**Text:**
Catalytic and folding properties of protein-free spliceosomalsnRNAs

Removal of introns from eukaryotic pre-mRNAs is performed by the spliceosome, a large molecular machine made up of more than 300 proteins and five small RNA molecules (snRNAs). Splicing occurs in two consecutive transesterification steps and resembles a RNA-catalyzed reaction performed by the group II self-splicing introns. Biochemical and complementation assays both in vitro and in vivo support a critical role for the snRNAs in catalysis of the splicing reactions. Two of the snRNAs, U2 and U6, are thought to be extensively involved in formation of the active site of the spliceosome. Parts of both U2 and U6 are very conserved, sensitive to mutations, and resemble catalytically-important domains of the self-splicing group II introns. I have investigated the possibility of RNA catalysis in the spliceosome by first demonstrating that these two RNA molecules can achieve their natural, base-paired conformation in vitro without the help of proteins, and further, using a UV-crosslinking assay, I showed the presence of a tertiary interaction in this base-paired complex of U2 and U6. This interaction resembles a functionally-important interaction that has been previously observed in vivo by genetic complementation assays. By juxtaposing functionally-important regions of U6 and U2, this tertiary interaction likely helps to assemble part of the active site of the splicing reaction. I also assayed the catalytic activity of this U2/U6 base-paired complex, using a short RNA oligo that resembles one of the two substrates of the first step of splicing (the branch site). I showed that the U2/U6 base-paired complex can recognize and bind this short oligo and catalyze a reaction between a bulged adenosine in this oligo and a conserved region in U6. This reaction resembles the first step of splicing in terms of its sequence and ionic requirements, and is possibly catalyzed in a similar active site. My data provide the first direct evidence for the catalytic competence of the snRNAs and specifically their ability to perform a reaction related to the first step of splicing.

**Supplied information:**
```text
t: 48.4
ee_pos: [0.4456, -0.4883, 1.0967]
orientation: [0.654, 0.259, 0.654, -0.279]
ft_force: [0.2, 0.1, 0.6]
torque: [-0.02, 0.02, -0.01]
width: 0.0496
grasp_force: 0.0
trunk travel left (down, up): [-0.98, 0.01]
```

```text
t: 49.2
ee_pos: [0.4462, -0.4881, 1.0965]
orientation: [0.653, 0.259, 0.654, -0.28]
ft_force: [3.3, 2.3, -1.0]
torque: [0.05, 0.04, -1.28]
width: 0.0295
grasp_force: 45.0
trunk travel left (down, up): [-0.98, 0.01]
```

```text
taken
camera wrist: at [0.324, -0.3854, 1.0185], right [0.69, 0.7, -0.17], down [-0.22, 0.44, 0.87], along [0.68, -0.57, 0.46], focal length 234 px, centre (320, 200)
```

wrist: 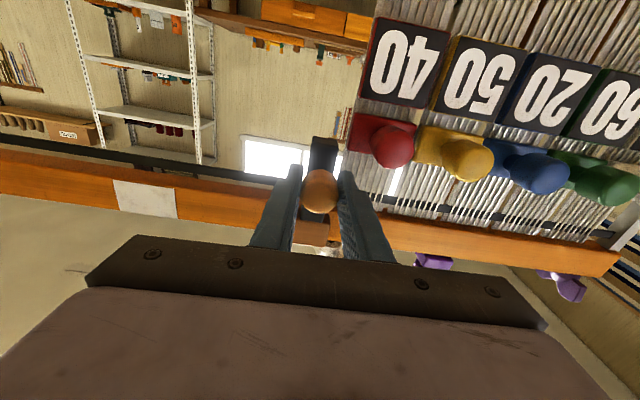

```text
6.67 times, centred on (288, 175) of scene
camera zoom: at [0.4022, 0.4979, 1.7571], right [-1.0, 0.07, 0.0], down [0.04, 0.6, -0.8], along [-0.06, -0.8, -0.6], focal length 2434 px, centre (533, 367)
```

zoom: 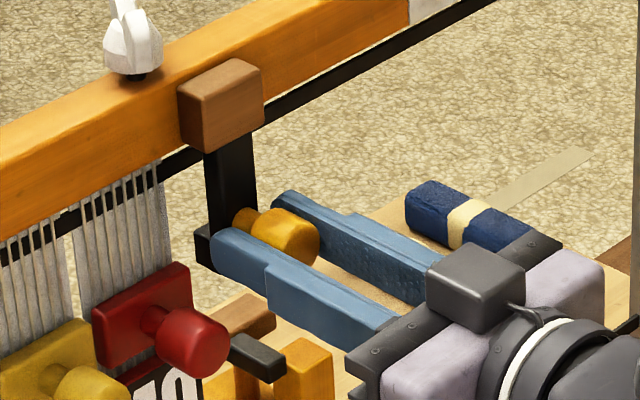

**Stated goal:**
Type the text over again with no edits.

**Complete response:**
Catalytic and folding properties of protein-free spliceosomalsnRNAs

Removal of introns from eukaryotic pre-mRNAs is performed by the spliceosome, a large molecular machine made up of more than 300 proteins and five small RNA molecules (snRNAs). Splicing occurs in two consecutive transesterification steps and resembles a RNA-catalyzed reaction performed by the group II self-splicing introns. Biochemical and complementation assays both in vitro and in vivo support a critical role for the snRNAs in catalysis of the splicing reactions. Two of the snRNAs, U2 and U6, are thought to be extensively involved in formation of the active site of the spliceosome. Parts of both U2 and U6 are very conserved, sensitive to mutations, and resemble catalytically-important domains of the self-splicing group II introns. I have investigated the possibility of RNA catalysis in the spliceosome by first demonstrating that these two RNA molecules can achieve their natural, base-paired conformation in vitro without the help of proteins, and further, using a UV-crosslinking assay, I showed the presence of a tertiary interaction in this base-paired complex of U2 and U6. This interaction resembles a functionally-important interaction that has been previously observed in vivo by genetic complementation assays. By juxtaposing functionally-important regions of U6 and U2, this tertiary interaction likely helps to assemble part of the active site of the splicing reaction. I also assayed the catalytic activity of this U2/U6 base-paired complex, using a short RNA oligo that resembles one of the two substrates of the first step of splicing (the branch site). I showed that the U2/U6 base-paired complex can recognize and bind this short oligo and catalyze a reaction between a bulged adenosine in this oligo and a conserved region in U6. This reaction resembles the first step of splicing in terms of its sequence and ionic requirements, and is possibly catalyzed in a similar active site. My data provide the first direct evidence for the catalytic competence of the snRNAs and specifically their ability to perform a reaction related to the first step of splicing.